■ Exercise instructions
1. Write out the document section from "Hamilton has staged" to "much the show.", both included.
2. Extend the document section, starting right after its last sentence.

■ Document section
┄┄┄┄┄┄

4:55 PM CST, January 24, 2012
With its singularly moving dissection of the fragility of a dancer's life in a brutal business,"A Chorus Line"is a sacred musical for many people in the theater, especially those who, like Chicago-based director and choreographer Mitzi Hamilton, were involved in the development of the original Michael Bennett production in the early 1970s. They do not like anyone to mess with the show. They just want it done as it is supposed to be done.
Hamilton has staged more than 35 productions of "A Chorus Line." If you want the authentic deal, close to the way it was originally staged, she is your woman. If you want some kind of revisionist updating, or progressive new staging, you will need someone else. And thus Hamilton's production at the Paramount Theatre in Aurora is very much "A Chorus Line" as you may well remember it from its several long Chicago engagements — the music, the multifaceted mirrors, the familiar choreography, the 1970s gestalt, the raw kids on the line. The kids have to change, of course. But while Hamilton is watching, not so much the show.

┄┄┄┄┄┄

■ Recorded information
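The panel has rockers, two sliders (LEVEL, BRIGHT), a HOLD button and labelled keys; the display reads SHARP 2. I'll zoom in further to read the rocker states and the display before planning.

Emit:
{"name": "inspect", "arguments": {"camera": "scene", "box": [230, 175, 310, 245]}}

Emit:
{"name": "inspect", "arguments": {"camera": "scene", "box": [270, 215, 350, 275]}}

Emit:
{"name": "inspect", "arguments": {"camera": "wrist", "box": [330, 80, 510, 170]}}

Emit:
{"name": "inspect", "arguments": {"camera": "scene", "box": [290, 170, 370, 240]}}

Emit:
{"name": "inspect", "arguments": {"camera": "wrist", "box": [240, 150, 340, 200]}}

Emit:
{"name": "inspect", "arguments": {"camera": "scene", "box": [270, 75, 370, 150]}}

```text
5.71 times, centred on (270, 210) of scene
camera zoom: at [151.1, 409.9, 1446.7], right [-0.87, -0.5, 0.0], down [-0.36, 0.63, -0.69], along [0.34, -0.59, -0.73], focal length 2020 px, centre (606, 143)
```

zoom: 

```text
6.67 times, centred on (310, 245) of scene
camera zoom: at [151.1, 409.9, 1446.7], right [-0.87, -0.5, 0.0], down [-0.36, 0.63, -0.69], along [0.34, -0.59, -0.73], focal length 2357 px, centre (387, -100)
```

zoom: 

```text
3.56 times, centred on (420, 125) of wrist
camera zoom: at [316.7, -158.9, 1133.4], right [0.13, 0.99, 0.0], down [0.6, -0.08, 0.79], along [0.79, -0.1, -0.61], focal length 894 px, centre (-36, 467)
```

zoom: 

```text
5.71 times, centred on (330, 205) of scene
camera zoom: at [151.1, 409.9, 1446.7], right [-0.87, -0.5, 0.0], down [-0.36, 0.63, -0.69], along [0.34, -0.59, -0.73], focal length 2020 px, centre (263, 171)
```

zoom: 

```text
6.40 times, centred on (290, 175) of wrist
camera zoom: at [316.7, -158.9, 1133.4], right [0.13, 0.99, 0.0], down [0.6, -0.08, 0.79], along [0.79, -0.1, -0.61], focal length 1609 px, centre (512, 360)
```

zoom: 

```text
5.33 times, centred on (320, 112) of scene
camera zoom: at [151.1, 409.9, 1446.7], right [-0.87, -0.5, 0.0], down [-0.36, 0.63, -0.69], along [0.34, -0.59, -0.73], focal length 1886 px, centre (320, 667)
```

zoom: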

┄┄┄┄┄┄

■ The replies
1.
Hamilton has staged more than 35 productions of "A Chorus Line." If you want the authentic deal, close to the way it was originally staged, she is your woman. If you want some kind of revisionist updating, or progressive new staging, you will need someone else. And thus Hamilton's production at the Paramount Theatre in Aurora is very much "A Chorus Line" as you may well remember it from its several long Chicago engagements — the music, the multifaceted mirrors, the familiar choreography, the 1970s gestalt, the raw kids on the line. The kids have to change, of course. But while Hamilton is watching, not so much the show.

2.
Such are the resources that Paramount has been throwing behind its new self-produced series that Hamilton has been given what she needs to do what she does with a piece she knows inside out and back again. There are 17 musicians under the baton of musical director Shawn Stengel. The mostly Equity cast holed up in Aurora includes several veterans of the most recent Broadway revival and its subsequent tour, including Jessica Lee Goldyn, who dances spectacularly as Cassie; Luis Perez, who plays the director Zach with a nice mix of cruelty and compassion; and Kevin Curtis, who makes for an emotional Richie. And this, of course, is an ideal venue to stage what is inherently a proscenium show: "A Chorus Line" always works best when the human body seems exposed on a huge stage, within a venue big enough to either swallow dreams or let them soar.
On balance, and with some exceptions, this particular "Chorus Line" is better danced and acted than it is sung; not all of those famous Marvin Hamlisch numbers soar as they should at this level. But Pegah Kadkhodaian sings very sweetly as Diana, as does Jay Reynolds Jr., as an empathetic Paul, and Katie Spelman as an unpretentious Maggie. But the spirit of the show shines throughout, the attention to the myriad little details therein is beyond reproach, and the dedication to the intensity of the experience is absolute.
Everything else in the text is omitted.